HALLOWELL – The pace of solar energy development in Maine will hinge in part on whether a group of state officials, business interests and environmental advocates can agree on rules that would govern how utilities pay customers who generate electricity from the sun.

Participants met Wednesday at the Maine Public Utilities Commission here in a bid to craft a comprehensive plan that would expand solar power in a way that treats all electric customers fairly. Their recommendations will go next month to the Legislature, where the outcome is uncertain.

Outdoors in the parking lot, a collection of renewable energy advocates and their allies held a media event to draw attention to the meeting and call for state policies that promote solar. More than 50 people held signs and chanted slogans, before a handful of speakers took to a podium. Advocates noted that Maine’s lack of support for solar has put the state at or near last place in New England for the amount of generation and number of jobs associated with the industry.

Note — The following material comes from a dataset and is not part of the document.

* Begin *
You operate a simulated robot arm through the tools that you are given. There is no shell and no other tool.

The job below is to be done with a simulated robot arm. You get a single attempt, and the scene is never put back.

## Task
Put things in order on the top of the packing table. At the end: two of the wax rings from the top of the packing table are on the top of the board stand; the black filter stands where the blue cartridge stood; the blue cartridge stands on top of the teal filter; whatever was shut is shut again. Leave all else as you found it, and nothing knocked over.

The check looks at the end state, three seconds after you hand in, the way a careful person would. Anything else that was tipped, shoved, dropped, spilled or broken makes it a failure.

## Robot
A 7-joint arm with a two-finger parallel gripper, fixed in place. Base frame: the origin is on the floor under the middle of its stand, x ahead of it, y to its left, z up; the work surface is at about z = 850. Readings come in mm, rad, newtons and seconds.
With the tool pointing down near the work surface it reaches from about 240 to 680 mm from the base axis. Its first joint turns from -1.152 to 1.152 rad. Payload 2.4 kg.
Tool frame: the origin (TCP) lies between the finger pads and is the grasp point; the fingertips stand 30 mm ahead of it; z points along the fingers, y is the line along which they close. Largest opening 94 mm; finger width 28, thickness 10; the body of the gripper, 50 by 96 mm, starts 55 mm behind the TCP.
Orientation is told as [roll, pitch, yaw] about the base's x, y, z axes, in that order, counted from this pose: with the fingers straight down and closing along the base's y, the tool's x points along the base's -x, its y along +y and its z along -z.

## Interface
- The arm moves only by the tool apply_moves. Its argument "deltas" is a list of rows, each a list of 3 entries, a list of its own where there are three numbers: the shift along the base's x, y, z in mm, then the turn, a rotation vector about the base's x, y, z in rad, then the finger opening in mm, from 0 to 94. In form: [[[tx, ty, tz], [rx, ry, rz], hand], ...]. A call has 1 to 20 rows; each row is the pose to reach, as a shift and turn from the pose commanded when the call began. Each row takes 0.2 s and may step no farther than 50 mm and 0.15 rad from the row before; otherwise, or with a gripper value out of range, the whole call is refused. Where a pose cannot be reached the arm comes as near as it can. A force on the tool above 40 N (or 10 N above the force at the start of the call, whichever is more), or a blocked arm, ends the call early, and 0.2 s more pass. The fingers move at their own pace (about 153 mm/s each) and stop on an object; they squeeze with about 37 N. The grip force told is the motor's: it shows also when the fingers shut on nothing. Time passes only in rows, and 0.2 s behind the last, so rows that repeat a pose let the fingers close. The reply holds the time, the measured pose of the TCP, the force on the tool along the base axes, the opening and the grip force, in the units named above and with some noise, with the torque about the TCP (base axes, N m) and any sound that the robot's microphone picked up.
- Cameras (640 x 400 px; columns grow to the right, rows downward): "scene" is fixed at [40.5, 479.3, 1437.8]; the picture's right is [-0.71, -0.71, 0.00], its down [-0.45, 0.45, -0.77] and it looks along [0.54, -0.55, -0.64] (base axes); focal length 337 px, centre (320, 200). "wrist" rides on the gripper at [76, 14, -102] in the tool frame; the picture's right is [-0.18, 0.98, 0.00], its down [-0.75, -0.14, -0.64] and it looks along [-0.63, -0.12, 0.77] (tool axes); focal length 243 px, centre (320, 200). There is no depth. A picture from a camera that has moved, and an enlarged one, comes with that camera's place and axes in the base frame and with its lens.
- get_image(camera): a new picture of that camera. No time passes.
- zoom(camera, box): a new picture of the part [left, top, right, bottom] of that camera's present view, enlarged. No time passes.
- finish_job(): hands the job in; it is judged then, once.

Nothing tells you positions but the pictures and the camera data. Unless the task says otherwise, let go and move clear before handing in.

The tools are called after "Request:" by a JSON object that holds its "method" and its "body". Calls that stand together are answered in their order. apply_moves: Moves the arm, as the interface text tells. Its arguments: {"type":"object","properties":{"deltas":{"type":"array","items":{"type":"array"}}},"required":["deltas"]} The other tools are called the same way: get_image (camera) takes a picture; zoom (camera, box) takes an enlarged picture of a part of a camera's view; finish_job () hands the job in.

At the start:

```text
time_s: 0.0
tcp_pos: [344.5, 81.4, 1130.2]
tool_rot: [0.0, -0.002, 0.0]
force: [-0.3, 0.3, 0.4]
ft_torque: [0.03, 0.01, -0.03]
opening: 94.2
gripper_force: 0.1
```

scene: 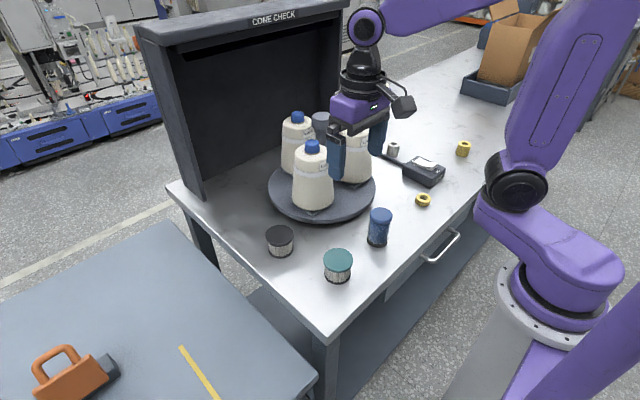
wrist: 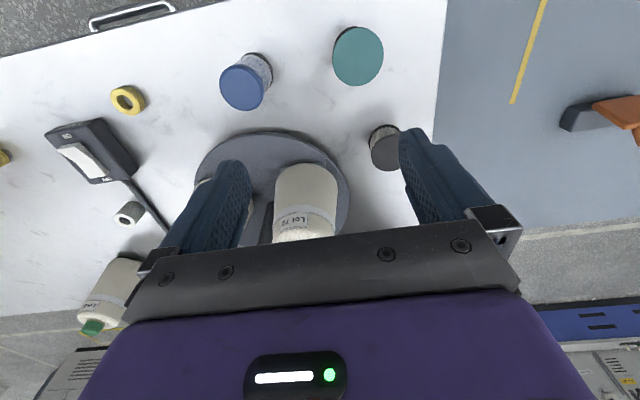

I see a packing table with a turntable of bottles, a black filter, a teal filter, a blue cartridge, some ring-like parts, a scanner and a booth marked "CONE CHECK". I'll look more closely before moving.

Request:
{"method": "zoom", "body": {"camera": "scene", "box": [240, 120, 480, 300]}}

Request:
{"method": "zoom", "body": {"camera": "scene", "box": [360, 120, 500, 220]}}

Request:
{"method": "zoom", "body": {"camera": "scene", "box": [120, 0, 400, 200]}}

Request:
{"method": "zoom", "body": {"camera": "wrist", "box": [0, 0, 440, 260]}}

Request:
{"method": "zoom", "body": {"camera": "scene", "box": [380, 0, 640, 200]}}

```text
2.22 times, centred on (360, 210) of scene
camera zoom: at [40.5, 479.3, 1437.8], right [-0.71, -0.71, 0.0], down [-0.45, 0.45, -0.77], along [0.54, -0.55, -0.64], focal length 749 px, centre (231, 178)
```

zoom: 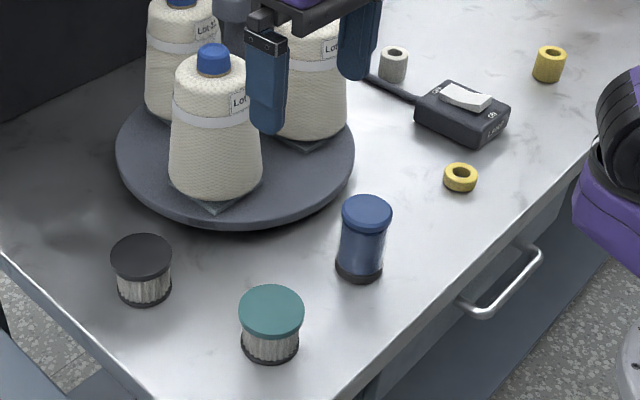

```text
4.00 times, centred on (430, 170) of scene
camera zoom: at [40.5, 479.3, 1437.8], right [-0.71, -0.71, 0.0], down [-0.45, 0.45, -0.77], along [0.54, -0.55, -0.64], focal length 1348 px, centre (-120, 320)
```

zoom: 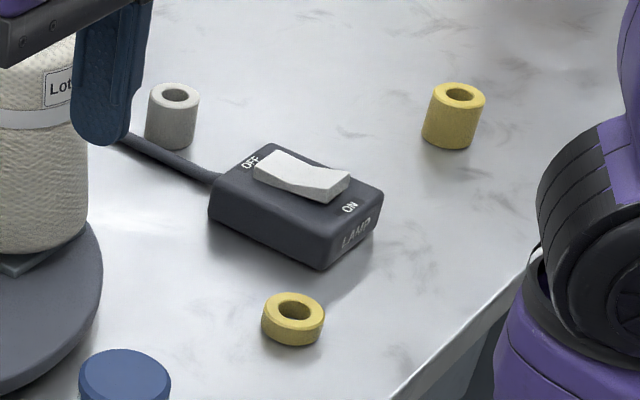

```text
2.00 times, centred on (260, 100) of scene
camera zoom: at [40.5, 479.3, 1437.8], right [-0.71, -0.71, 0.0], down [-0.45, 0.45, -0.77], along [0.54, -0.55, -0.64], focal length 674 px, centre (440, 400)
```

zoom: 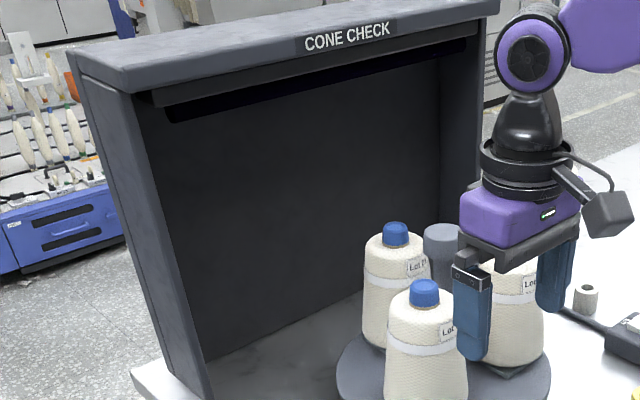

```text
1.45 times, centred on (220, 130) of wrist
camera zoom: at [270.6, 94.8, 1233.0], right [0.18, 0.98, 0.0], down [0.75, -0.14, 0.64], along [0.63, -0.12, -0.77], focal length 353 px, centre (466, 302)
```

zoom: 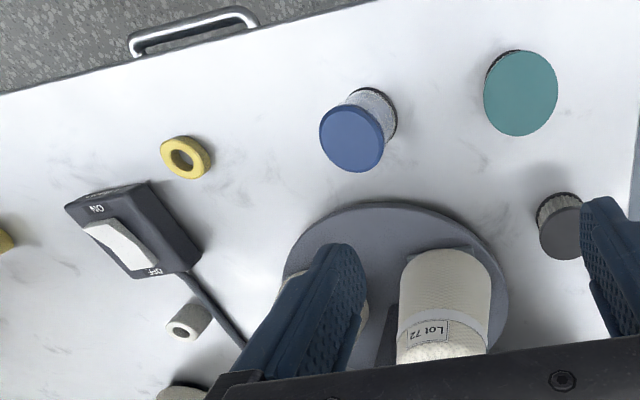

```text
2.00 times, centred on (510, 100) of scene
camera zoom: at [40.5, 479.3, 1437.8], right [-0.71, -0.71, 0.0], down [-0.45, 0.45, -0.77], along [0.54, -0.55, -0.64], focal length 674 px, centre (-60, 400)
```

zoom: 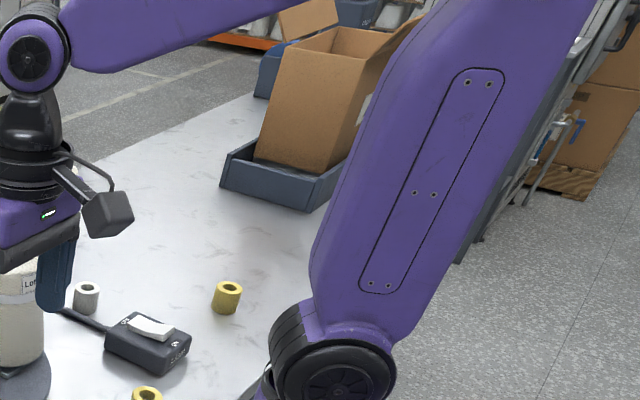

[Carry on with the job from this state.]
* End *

Their message was meant to put pressure on the study group to come up with a plan, and for lawmakers to endorse it.

“Solar power is creating huge opportunities for job creation across the region and across the country,” said Nick Paquet, an electrician with the IBEW labor union, because electricians install solar power systems. “Every megawatt of solar power means 20 electricians put to work. Maine has made good strides toward renewable energy and renewable energy jobs, but we’re woefully behind on solar. That should change if we are serious about providing more good quality jobs for Mainers.”

But getting stakeholders that include Central Maine Power, Gov. Paul LePage, Sierra Club Maine and national solar installers represented by the Alliance for Solar Choice in agreement won’t be easy.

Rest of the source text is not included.